- **Short exercise 1**: Please copy out the portion of the document text from "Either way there" to "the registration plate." without changes.

- **Document text**:
The 4 litre I6 came from the Austin Sheerline or A125 limousine, one of these :



which was Len Lord's answer to the Daimler or Bentley / RR limos of the 1950s, complete with comical P100 headlamps which cost it about 5 mph of the top speed, unless they were turned sideways...

The AH 100-six and later 3000 used the C-Series straight 6 which is generally regarded as 'not very good' - being very tall and heavy, although the rally 3000s could make 300hp (claimed...).

Somewhat confusingly Austin also used a Rolls Royce OISE (Overhead Inlet Side Exhaust) 4 litre straight 6 in the 4 Litre R models in the 1960s which is also a different engine and also 'not very good' being designed as a tank / armoured car engine.

The similarity in styling may not be entirely down to chance. Jensen also made bodies for other companies, mainly BMC but also Volvo (the P1800). Before the 100 they made the A40 Sports which has a similar grill shape and style to the 541R



and they also built the body for the Austin Healey 100 and 100-six / 3000, getting the contract because Healey couldn't cope with the numbers required especially as the 100 was so popular abroad. It is rather pretty



Before the deal between Austin and Healey was signed, Jensen were asked to produce a prototype sports car and came up with this



which is, er, 'less pretty'. Note the A35 grill just nailed onto the front...

The story as to why Austin went with Healey instead vary - some say that the Jensen prototype was not ready for the motor show when the Healey was launched and that the interest that car generated conviced Len Lord (head of BMC) to do a deal with Healey, other versions say that both cars were there but the Healey was much more popular.

Either way there are some interesting similarities between the Jensen prototype, and the AH 100 and the slightly later MGA.



The Austin Princess Limo was also used for research into jet turbine engines as it had such a huge engine bay - note the vents and the registration plate.



It didn't work as a car engine - thirst and lag being the main problems just as they were for Rover and GM who also built turbine cars. The odd front suspension (horizontal springs braced against the bulkhead) of the Rover 2000 was intended to make a big enough space for a turbine engine.

The Austin turbine engine was later sold as a standby generator to provide for places like hospitals in the event of power cuts. It produced 250hp making it the most powerful production Austin engine.

- **Material provided**:
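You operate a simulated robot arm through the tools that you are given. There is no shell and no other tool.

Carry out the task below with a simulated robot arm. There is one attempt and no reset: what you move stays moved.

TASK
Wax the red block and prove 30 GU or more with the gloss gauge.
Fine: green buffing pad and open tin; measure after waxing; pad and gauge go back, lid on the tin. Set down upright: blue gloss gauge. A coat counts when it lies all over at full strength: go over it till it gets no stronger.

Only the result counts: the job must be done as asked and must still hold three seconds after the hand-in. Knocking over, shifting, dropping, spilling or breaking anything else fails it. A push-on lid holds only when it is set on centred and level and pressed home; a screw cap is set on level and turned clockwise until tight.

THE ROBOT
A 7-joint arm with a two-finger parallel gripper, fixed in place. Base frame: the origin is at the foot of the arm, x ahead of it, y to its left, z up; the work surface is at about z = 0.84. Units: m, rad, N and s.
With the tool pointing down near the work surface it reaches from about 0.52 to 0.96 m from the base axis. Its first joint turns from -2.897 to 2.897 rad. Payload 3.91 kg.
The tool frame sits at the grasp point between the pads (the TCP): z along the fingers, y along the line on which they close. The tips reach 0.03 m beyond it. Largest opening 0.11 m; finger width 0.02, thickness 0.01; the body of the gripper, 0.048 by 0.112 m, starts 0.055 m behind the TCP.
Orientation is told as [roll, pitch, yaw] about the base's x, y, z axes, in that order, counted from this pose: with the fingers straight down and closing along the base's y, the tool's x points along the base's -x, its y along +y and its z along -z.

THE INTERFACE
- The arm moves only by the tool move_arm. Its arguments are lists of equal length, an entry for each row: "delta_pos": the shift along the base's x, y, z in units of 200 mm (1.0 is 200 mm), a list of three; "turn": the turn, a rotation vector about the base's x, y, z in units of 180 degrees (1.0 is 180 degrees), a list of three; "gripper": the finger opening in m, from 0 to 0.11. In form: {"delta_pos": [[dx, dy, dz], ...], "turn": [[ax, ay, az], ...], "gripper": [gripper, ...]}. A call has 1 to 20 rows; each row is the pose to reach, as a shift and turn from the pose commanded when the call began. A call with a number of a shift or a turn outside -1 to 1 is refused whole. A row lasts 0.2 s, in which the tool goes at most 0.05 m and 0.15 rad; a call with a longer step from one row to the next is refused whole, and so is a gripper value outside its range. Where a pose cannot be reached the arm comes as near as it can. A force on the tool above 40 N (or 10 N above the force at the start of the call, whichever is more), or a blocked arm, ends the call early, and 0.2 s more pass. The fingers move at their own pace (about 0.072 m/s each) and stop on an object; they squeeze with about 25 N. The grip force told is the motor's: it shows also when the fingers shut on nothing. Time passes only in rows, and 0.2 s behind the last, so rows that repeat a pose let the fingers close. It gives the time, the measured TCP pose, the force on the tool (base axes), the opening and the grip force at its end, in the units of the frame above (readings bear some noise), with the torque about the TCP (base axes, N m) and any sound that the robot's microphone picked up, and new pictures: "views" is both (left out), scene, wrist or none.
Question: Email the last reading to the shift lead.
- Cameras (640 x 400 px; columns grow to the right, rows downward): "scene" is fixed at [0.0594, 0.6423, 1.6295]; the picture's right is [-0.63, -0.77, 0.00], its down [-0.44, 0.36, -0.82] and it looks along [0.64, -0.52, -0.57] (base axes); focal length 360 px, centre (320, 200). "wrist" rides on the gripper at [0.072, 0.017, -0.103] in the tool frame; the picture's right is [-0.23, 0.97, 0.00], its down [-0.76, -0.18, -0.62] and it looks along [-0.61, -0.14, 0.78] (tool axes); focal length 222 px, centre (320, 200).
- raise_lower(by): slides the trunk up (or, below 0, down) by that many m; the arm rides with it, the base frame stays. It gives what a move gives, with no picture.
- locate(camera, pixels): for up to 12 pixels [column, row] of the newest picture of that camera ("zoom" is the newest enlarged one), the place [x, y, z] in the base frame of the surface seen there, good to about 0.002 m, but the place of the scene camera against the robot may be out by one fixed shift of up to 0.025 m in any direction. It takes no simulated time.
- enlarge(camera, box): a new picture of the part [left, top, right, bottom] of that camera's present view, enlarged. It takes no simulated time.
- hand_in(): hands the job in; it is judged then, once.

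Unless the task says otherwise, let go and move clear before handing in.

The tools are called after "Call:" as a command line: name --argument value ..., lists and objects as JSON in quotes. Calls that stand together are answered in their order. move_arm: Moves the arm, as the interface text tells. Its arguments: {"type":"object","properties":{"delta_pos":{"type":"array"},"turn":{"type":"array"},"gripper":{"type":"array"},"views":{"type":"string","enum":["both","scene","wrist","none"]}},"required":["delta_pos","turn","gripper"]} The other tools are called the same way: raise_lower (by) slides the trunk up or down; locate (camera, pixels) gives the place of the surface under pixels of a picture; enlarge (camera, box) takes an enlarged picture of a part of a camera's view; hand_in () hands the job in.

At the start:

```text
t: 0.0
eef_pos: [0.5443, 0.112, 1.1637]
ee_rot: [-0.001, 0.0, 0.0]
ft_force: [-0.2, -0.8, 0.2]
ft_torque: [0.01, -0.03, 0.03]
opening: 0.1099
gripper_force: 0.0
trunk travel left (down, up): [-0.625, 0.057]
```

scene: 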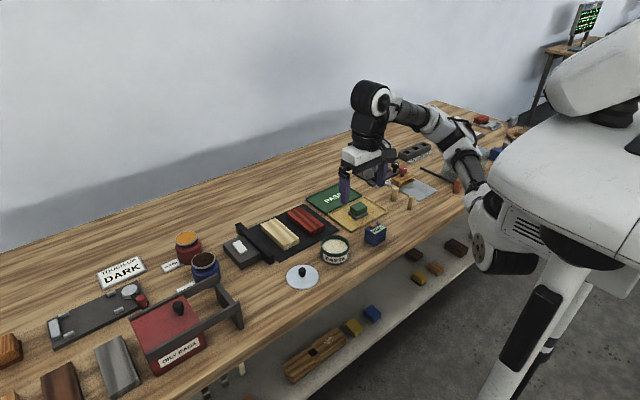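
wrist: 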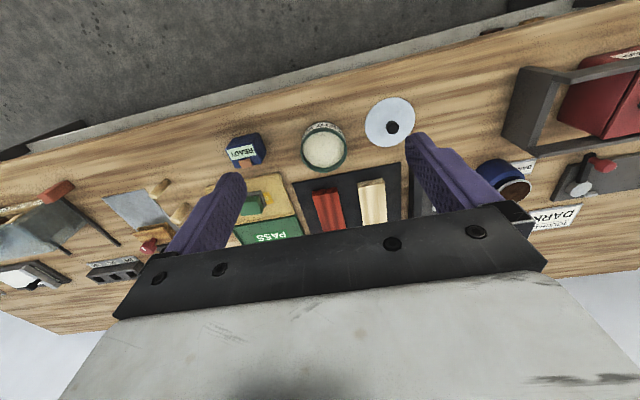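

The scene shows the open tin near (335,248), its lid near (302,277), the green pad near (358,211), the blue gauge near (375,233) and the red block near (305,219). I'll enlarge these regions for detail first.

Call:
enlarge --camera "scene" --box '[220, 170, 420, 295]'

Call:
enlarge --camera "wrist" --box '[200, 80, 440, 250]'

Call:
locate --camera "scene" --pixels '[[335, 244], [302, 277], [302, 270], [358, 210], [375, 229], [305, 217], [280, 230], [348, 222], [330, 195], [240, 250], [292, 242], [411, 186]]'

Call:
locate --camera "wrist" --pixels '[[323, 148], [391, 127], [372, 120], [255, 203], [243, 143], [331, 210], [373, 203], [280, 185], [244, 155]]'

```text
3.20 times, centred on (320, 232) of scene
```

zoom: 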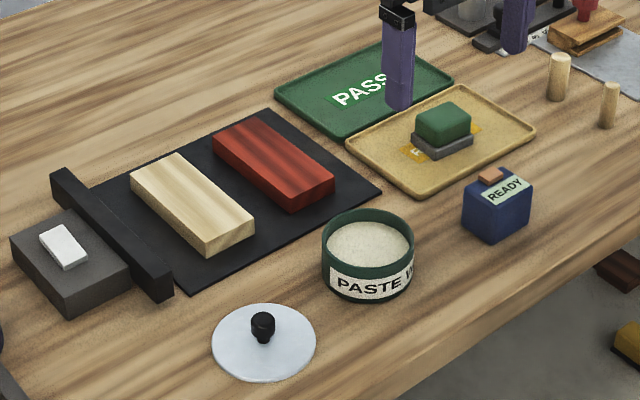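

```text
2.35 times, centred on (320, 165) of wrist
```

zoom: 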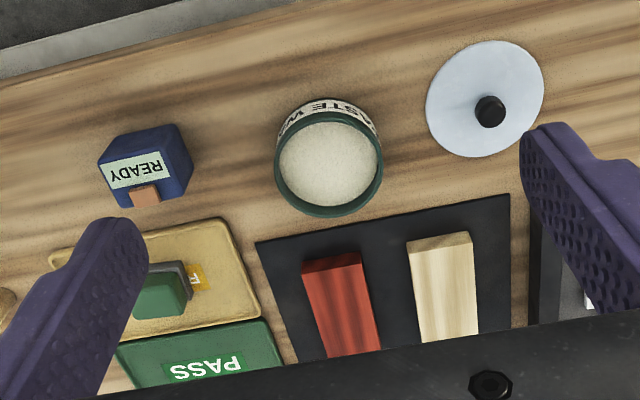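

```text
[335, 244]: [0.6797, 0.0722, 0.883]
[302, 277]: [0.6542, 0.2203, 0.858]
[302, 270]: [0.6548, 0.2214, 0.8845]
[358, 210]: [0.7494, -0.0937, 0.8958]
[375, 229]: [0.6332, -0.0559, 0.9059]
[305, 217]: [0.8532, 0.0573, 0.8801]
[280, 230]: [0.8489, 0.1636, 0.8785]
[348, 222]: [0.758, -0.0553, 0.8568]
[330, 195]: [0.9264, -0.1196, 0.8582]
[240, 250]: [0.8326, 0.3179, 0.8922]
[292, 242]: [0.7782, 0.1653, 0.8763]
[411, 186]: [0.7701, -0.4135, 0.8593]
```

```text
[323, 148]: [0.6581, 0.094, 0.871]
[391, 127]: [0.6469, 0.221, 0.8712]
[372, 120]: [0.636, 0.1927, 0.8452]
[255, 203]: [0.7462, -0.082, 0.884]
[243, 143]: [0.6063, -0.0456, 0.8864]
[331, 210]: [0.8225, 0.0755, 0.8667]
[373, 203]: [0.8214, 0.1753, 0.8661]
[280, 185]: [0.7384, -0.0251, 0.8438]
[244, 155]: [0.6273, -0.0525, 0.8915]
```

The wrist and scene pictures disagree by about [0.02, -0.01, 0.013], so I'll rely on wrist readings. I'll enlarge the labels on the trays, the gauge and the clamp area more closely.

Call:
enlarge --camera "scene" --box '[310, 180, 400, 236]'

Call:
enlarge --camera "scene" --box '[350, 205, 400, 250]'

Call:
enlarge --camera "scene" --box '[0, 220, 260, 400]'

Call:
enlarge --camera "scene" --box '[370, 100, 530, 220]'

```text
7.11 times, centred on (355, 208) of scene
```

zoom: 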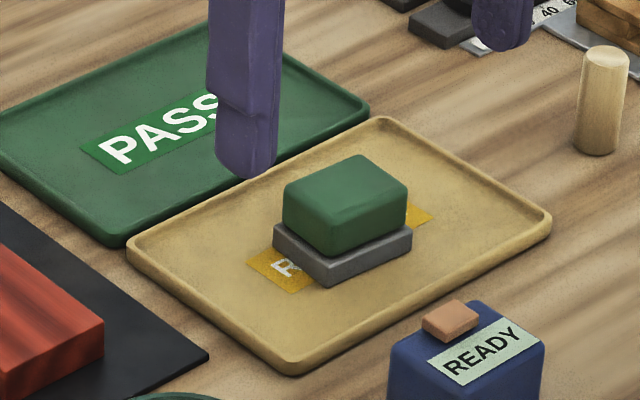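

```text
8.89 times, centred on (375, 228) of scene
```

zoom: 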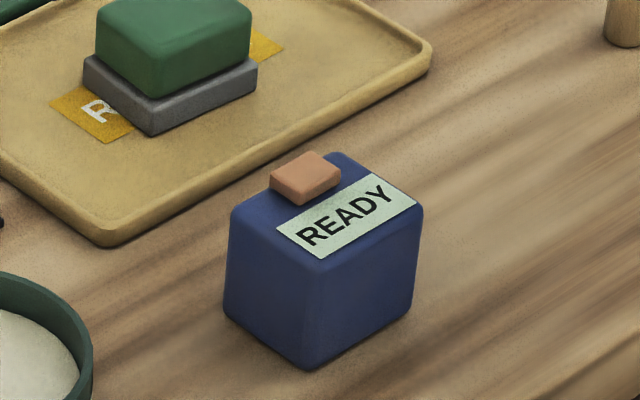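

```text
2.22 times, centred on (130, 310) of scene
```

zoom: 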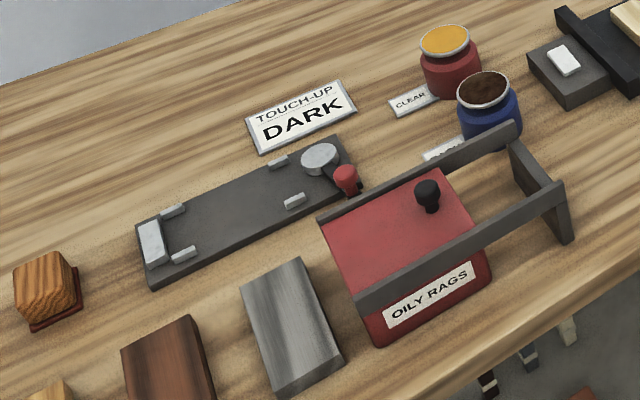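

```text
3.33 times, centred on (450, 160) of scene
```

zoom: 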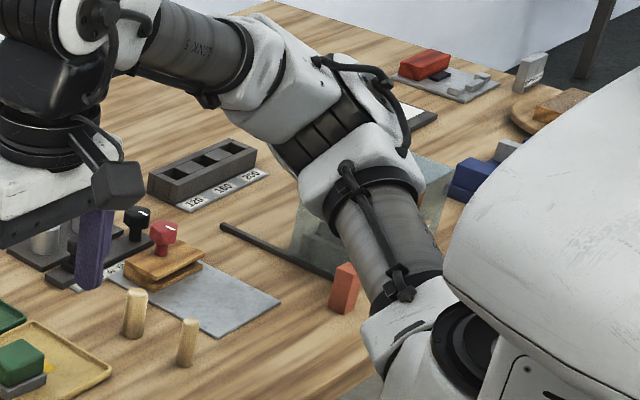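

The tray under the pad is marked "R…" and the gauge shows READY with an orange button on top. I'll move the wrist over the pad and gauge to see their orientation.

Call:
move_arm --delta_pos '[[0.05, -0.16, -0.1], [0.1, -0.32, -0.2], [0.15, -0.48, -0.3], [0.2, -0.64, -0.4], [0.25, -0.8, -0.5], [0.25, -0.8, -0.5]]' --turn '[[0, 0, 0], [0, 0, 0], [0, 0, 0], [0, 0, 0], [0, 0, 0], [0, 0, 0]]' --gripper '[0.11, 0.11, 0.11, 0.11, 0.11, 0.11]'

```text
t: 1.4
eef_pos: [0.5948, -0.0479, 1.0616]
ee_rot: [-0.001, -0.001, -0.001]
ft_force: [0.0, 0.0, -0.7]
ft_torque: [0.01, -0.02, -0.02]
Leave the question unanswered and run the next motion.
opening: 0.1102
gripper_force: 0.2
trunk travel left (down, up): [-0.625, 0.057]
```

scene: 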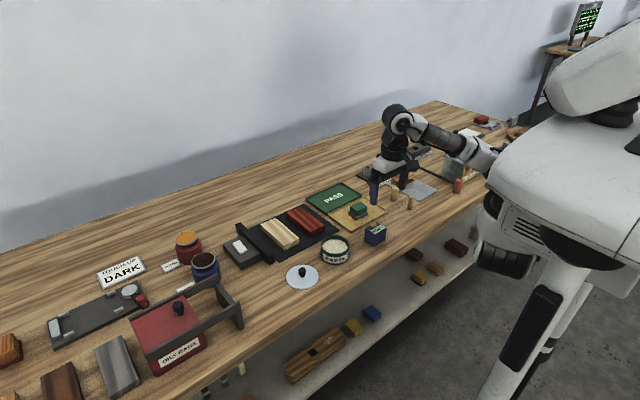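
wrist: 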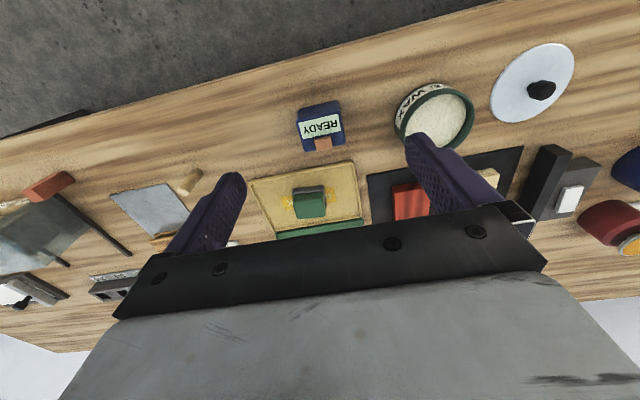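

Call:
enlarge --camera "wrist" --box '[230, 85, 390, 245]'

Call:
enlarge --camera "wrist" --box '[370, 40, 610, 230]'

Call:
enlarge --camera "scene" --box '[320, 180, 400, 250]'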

- **Short exercise 2**: Repeat, character for character, the lines of the material above from the line with "Wax the red" through the line with "With the tool".

- **Full answer 1**:
Either way there are some interesting similarities between the Jensen prototype, and the AH 100 and the slightly later MGA.



The Austin Princess Limo was also used for research into jet turbine engines as it had such a huge engine bay - note the vents and the registration plate.

- **Full answer 2**:
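Wax the red block and prove 30 GU or more with the gloss gauge.
Fine: green buffing pad and open tin; measure after waxing; pad and gauge go back, lid on the tin. Set down upright: blue gloss gauge. A coat counts when it lies all over at full strength: go over it till it gets no stronger.

Only the result counts: the job must be done as asked and must still hold three seconds after the hand-in. Knocking over, shifting, dropping, spilling or breaking anything else fails it. A push-on lid holds only when it is set on centred and level and pressed home; a screw cap is set on level and turned clockwise until tight.

THE ROBOT
A 7-joint arm with a two-finger parallel gripper, fixed in place. Base frame: the origin is at the foot of the arm, x ahead of it, y to its left, z up; the work surface is at about z = 0.84. Units: m, rad, N and s.
With the tool pointing down near the work surface it reaches from about 0.52 to 0.96 m from the base axis. Its first joint turns from -2.897 to 2.897 rad. Payload 3.91 kg.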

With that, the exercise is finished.